Find the number of lines below in which the word "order" appears, and write that number only.
## start Data
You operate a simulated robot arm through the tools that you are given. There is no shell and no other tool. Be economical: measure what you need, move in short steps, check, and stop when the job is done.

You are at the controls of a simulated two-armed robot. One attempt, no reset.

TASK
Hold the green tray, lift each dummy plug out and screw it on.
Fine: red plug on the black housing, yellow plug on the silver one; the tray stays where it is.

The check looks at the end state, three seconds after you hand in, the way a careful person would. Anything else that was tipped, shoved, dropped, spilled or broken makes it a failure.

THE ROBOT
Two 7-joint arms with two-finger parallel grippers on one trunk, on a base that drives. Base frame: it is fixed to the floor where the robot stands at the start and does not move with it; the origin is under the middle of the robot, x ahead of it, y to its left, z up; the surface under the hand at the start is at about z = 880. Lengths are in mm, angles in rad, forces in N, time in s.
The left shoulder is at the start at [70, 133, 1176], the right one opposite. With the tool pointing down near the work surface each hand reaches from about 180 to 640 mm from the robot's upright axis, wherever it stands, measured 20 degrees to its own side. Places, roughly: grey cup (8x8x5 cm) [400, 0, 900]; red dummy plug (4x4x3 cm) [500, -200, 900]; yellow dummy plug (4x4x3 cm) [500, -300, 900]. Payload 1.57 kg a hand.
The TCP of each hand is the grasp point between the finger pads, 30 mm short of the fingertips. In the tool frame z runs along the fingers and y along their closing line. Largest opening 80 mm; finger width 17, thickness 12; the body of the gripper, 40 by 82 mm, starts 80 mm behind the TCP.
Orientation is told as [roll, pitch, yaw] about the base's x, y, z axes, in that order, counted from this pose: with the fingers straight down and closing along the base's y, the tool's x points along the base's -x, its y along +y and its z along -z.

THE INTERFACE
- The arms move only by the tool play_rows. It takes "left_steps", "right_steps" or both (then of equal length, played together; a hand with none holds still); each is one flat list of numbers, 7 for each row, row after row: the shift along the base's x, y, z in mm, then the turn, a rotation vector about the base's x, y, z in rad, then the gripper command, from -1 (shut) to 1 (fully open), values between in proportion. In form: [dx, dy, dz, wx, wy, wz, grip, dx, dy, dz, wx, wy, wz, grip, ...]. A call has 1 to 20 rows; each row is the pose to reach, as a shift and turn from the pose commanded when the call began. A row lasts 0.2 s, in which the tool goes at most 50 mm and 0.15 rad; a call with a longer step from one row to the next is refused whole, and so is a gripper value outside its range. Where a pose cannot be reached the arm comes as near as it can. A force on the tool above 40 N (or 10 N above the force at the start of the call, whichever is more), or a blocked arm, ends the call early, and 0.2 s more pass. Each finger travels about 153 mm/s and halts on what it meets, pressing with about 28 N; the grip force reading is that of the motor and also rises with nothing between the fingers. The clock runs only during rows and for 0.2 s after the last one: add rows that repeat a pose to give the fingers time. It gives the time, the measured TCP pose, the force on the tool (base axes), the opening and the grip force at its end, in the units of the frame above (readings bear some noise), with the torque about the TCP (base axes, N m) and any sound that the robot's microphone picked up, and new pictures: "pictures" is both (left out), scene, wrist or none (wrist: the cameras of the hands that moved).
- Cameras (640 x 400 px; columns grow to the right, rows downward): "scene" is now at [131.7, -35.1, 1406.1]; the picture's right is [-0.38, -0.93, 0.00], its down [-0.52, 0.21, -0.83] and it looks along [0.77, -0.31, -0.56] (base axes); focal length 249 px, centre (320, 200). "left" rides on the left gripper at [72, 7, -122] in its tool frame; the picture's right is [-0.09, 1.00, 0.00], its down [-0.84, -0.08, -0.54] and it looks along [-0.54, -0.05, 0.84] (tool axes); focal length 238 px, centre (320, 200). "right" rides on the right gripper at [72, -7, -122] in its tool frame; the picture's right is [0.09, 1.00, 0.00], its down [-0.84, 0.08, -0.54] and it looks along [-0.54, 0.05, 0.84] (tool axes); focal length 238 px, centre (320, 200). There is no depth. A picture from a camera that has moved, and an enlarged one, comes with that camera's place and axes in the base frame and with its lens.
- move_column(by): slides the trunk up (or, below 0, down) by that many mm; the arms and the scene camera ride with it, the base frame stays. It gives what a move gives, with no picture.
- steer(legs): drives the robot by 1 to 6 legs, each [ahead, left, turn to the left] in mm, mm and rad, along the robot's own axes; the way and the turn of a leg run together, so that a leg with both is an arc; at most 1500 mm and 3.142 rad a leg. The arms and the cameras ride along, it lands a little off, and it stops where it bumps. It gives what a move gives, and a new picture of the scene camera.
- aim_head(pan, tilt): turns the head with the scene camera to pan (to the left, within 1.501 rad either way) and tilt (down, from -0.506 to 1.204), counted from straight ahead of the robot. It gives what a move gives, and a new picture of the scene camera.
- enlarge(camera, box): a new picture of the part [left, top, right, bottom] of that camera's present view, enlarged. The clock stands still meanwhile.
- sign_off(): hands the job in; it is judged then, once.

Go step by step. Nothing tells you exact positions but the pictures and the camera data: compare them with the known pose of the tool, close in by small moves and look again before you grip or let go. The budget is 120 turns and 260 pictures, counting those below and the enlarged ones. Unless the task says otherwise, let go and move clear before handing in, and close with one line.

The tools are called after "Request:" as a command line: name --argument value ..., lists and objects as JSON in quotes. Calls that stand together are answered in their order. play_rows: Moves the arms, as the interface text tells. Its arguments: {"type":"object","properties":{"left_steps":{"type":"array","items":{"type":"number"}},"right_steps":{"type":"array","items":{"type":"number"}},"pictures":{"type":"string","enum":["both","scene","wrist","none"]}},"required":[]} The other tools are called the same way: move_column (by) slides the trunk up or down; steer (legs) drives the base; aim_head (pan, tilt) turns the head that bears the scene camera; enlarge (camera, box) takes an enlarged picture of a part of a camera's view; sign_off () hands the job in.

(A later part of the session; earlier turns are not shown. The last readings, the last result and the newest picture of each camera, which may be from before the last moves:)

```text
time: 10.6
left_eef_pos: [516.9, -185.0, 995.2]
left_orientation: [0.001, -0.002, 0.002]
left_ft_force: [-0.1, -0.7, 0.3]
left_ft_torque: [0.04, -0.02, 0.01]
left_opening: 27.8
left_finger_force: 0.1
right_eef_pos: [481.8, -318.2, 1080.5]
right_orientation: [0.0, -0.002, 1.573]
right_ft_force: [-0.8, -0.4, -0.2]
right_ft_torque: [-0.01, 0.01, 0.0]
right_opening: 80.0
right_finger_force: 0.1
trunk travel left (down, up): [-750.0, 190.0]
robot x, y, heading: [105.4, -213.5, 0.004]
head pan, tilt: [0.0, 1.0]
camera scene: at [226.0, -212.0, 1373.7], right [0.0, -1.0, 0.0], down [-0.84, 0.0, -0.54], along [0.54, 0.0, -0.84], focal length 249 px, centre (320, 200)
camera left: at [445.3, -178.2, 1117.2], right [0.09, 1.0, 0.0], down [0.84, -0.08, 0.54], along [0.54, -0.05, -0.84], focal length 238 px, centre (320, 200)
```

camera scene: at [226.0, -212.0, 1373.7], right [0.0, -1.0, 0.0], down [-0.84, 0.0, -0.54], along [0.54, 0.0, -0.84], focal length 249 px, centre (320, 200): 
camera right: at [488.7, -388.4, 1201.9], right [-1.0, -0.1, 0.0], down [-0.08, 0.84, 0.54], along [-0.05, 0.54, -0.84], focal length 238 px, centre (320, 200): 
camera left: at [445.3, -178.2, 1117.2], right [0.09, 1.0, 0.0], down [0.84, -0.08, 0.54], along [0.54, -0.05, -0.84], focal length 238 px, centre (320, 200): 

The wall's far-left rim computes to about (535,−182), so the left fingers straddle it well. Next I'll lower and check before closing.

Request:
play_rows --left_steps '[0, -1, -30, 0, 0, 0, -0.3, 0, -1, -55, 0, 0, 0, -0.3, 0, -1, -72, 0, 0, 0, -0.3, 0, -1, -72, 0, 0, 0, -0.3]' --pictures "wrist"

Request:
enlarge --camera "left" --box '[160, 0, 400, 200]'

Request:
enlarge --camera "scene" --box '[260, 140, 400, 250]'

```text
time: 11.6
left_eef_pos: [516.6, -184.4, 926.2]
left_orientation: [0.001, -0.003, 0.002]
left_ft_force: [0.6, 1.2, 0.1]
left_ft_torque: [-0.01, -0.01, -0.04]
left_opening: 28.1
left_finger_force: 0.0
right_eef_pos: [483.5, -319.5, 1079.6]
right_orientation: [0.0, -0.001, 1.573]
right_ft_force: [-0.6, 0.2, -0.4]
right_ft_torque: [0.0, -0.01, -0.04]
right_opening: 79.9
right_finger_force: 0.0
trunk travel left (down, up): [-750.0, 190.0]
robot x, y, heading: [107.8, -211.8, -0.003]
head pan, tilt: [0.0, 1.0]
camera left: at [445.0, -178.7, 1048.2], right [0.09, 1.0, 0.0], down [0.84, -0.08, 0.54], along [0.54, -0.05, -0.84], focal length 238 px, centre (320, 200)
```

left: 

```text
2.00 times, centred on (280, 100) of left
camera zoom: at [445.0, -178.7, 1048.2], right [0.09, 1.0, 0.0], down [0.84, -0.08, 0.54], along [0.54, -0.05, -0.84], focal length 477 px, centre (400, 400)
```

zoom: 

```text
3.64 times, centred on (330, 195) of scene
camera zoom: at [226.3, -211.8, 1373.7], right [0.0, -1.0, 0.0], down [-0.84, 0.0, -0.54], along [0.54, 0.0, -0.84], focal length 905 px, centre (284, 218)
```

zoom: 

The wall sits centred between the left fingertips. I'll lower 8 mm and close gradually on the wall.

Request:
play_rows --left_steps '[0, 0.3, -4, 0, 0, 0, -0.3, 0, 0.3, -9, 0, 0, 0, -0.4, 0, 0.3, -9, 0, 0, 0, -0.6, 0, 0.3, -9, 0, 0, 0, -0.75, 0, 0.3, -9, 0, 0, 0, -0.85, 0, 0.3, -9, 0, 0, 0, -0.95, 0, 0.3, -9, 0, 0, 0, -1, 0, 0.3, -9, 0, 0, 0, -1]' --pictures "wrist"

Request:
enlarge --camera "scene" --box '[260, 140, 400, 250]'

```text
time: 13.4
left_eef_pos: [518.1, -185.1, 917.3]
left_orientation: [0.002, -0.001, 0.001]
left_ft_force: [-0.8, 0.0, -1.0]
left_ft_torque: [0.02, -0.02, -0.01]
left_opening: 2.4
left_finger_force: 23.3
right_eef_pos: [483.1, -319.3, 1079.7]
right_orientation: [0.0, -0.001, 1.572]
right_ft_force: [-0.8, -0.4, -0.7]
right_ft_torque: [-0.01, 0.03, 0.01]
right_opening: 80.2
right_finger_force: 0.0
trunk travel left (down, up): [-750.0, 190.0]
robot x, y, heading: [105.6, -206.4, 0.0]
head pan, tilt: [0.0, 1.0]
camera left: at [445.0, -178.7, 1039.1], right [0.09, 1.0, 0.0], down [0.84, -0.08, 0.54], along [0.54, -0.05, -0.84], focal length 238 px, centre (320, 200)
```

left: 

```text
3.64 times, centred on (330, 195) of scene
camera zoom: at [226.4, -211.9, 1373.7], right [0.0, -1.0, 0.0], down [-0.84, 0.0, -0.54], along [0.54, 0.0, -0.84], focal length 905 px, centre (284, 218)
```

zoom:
## end Data
• Finished exercise
2